Look through the data below. Show each line where the string "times" occurs.

•••••

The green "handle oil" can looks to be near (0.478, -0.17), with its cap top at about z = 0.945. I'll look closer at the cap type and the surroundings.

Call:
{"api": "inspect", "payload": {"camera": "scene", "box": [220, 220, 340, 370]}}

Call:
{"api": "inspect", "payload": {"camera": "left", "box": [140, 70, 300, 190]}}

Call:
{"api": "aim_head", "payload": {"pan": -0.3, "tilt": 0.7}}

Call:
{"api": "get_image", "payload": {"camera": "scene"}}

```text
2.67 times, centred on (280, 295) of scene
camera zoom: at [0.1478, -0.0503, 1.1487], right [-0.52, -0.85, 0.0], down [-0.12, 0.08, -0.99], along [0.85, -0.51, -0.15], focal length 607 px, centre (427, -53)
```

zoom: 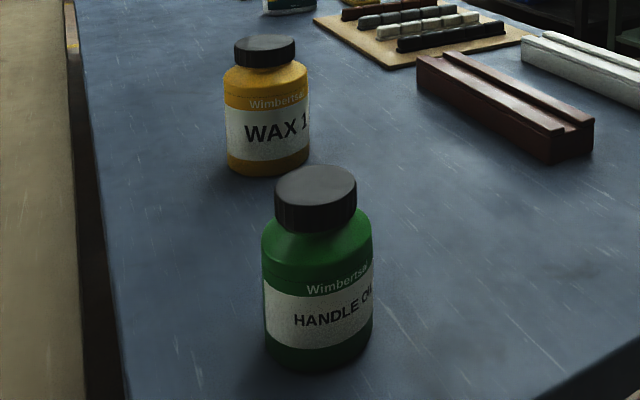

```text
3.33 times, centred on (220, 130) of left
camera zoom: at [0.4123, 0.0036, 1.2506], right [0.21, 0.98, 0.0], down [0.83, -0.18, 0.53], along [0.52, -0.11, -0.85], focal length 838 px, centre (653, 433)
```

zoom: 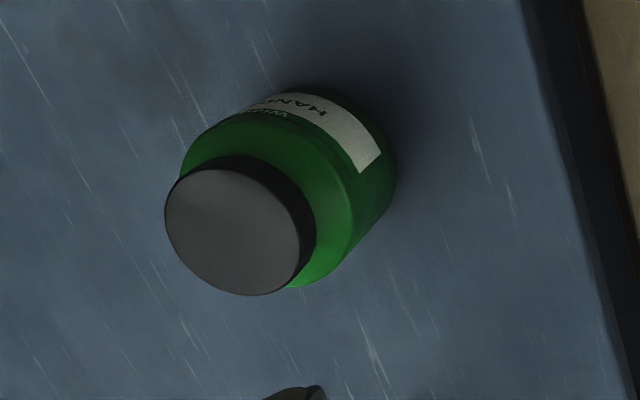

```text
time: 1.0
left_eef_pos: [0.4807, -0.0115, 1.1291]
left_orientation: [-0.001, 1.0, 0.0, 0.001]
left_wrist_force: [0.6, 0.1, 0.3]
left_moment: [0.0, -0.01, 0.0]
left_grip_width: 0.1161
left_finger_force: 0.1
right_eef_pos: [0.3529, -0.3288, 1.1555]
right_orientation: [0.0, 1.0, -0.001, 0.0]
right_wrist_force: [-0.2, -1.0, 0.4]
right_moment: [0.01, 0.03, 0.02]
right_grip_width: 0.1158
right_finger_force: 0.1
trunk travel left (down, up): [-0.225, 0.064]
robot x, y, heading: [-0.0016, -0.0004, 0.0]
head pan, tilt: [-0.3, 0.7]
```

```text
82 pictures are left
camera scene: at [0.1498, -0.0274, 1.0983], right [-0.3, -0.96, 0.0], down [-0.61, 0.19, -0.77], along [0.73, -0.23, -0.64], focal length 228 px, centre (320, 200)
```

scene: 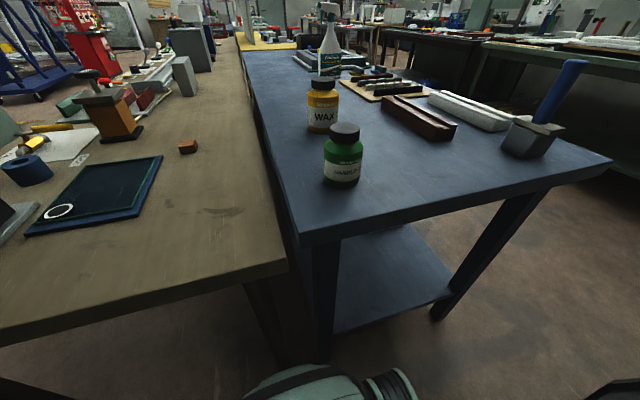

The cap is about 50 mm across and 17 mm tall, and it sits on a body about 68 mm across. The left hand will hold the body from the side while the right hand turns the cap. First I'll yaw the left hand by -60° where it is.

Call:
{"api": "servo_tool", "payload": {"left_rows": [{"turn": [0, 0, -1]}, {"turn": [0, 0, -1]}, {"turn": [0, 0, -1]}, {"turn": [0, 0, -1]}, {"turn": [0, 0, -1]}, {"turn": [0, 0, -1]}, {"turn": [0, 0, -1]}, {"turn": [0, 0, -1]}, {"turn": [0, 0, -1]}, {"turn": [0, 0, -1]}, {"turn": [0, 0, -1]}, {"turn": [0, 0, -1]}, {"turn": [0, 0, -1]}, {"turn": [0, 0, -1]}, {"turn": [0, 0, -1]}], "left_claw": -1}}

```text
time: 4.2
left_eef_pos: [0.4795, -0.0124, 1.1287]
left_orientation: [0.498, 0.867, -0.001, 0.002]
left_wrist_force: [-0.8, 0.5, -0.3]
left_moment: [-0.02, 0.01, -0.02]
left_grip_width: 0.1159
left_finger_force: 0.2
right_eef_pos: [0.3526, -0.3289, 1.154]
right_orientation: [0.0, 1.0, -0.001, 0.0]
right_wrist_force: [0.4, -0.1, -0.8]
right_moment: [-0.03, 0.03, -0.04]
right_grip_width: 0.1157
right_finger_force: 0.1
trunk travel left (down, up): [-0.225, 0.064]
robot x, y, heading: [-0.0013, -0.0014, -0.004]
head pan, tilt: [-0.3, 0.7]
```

•••••

SOLUTION BELOW:
2.67 times, centred on (280, 295) of scene
3.33 times, centred on (220, 130) of left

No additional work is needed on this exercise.